When animals break out of fences, as they often do in rain or high winds or when the grass is rich on the other side, my neighbors do not call the police to complain, they come to the door and offer to help bring them back inside the farm. When horses lie down to nap in a sunny pasture, or cows stand out in the snow, we do not call the ASPCA and demand an investigation, we smile at the beauty and simplicity of the sight.

And if Joshua lived around me, and his dogs sat out with the sheep in the cold or his water tanks froze, we would come to his farm and ask if we could help him get through the winter. We would not have him arrested and try to ruin his life and livelihood and traumatize his family. That, I think, is community.

When several of Joshua’s pigs cross the road and tore up a few chunk’s of a neighbors lawn, she called the police and tried to organize a neighborhood effort to sue him to protect their lawns and perhaps close down his farm. She never called Joshua or tried to speak with him. By the time the sheriff arrived a few hours later, the minor lawn damage was repaired, the pigs were back in their pens, the officers went home.

Joshua went to speak with her, and told her he would be happy to repair any damage his pigs caused if they ever got out again.
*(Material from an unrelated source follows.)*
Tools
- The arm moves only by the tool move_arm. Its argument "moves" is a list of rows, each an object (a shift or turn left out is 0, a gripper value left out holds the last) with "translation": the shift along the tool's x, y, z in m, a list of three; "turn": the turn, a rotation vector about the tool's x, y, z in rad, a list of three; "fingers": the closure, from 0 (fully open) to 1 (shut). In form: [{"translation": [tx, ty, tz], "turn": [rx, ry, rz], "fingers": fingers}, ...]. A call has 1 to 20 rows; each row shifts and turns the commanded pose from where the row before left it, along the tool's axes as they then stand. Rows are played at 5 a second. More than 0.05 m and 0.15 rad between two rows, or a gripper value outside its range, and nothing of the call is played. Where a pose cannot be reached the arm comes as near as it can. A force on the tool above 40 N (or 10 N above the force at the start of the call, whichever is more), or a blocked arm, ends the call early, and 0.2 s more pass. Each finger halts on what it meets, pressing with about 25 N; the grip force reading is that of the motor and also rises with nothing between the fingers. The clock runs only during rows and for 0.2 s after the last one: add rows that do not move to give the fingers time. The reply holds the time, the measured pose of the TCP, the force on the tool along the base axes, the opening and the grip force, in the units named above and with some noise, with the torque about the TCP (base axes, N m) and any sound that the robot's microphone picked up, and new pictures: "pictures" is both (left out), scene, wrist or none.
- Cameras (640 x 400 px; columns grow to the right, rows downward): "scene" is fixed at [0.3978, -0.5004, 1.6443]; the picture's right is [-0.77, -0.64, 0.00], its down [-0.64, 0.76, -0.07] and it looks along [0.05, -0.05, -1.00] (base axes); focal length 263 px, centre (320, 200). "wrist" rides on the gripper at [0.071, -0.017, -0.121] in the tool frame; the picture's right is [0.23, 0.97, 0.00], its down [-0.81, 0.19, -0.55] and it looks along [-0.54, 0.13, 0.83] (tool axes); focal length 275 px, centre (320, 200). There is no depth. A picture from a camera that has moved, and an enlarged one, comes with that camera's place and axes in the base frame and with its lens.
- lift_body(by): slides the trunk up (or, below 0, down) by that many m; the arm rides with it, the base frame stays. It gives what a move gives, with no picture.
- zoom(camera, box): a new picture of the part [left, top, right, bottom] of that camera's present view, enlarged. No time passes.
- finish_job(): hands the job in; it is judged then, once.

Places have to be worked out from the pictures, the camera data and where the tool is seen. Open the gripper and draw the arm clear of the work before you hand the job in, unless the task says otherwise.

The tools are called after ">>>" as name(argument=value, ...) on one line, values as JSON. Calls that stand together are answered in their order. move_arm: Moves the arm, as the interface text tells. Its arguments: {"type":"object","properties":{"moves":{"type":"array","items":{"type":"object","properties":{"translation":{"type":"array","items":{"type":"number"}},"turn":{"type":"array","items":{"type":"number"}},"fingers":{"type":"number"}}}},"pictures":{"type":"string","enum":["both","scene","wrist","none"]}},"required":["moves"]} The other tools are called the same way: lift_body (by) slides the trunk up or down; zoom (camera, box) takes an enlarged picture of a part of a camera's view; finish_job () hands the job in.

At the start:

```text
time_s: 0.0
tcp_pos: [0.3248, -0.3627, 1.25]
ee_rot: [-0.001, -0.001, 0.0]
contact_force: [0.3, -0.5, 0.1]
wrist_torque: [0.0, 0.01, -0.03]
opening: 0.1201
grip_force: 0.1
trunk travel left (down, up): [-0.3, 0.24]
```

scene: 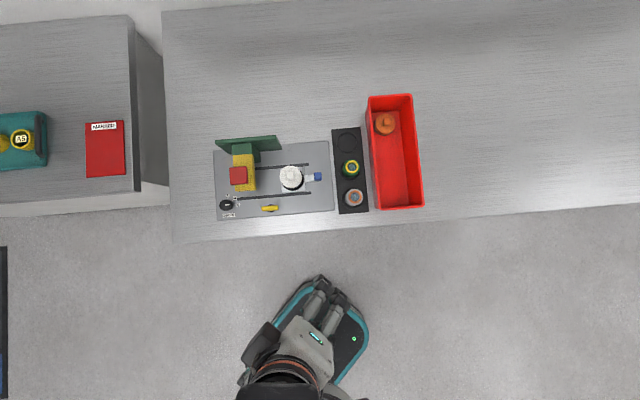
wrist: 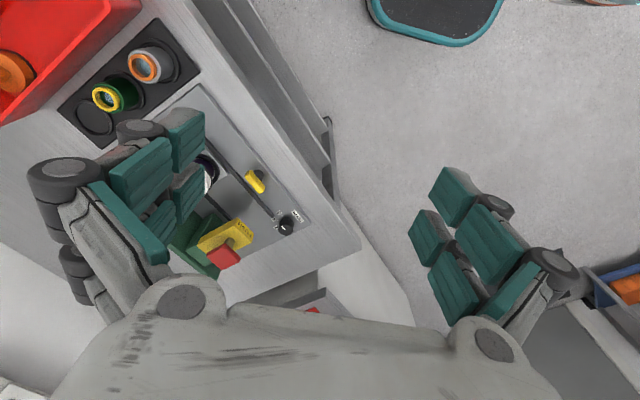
She could sue if she wanted, he said, but he would never give up his farm. She dropped the idea of a suit. She was fine, she said, as long as her lawns were protected.

Almost any farmer will tell you that people demand good and cheap produce and meat,  and shriek when food prices go up, but expect it to be a kind of immaculate agricultural conception – no smells, escaped animals, noises in the night, broken fences, frozen water tanks, animals with dirt on their coats.

I am immensely grateful to the men and women who do the hard work of  farming. Their lives are never easy or predictable, it is a powerful calling for them.

Unlike many of my ancestors, I have never had to go to bed on an empty stomach, never had to worry about where my daughter’s next meal would come from. Farmers work awfully hard to make that so. Their farms are dirty, crowded, overrun with the junk they can’t afford to toss out or hope to use again.

Real farms are not pretty, they are not spotless, some of the smells can stop you cold.

If their pigs chew up up my lawn once in awhile, it’s fine by me.

We have lost touch with farms and food and the natural world, we often make the farmer’s life pure Hell, paving our roads with good intentions and passing all kinds of laws and regulations that make their lives harder and less profitable so that urban people can feel good about themselves.

It is easy to say there are too many farmers, if you are not one. Or that farmers are too dirty, cruel,  smelly and chaotic to exist with perfectly manicured lawns. We are perhaps the first country in the history of the earth to fill our stores and markets for centuries with good, cheap and plentiful food while countless millions of people have starved all over the world.

Today, with thousands of farm families losing their farms every year, and most of the public far removed from the real lives of farmers, we may one day soon rediscover that farms are more precious than lawns if we want our families and children to eat. But we may have to learn the lesson the hard way, as farm after farm falls into the glutinous hands of giant corporations, many of whom are crueler to animals than Joshua Rockwood would or could ever be.

I was happy to see Joshua, he is doing well. Despite his horrible year, his business is growing again, he is selling pork, poultry and beef, he has a lot of new customer for his popular and healthy meats, and he is now a tough warrior in the deepening struggles of the small farmer to survive in the corporate nation, where we take our food so much for granted.

He has exciting plans to expand his farming work, he is a strong and honest man, if anyone can do it, he can.

Joshua is not afraid, he seems resigned to the fact that there will always be police in his life now, the secret informers will always slither by with their long lenses, there will always be people happy to call the sheriff rather than talk to him, people who will always love lawns more than farmers, some neighbors have no idea of what it means to be a neighbor, and there will always be people who so emotionalize the lives of animals that they have stripped the farmers of much of their own humanity and dignity.

Perhaps what we need is to emotionalize the farmers, to call them our furbabies, see them as piteous and abused, to build them no-kill farms that can never go under, re-home them when disaster strikes,  and worry about whether they can be kept with their mothers for life. What a gift to Mother Earth that would be.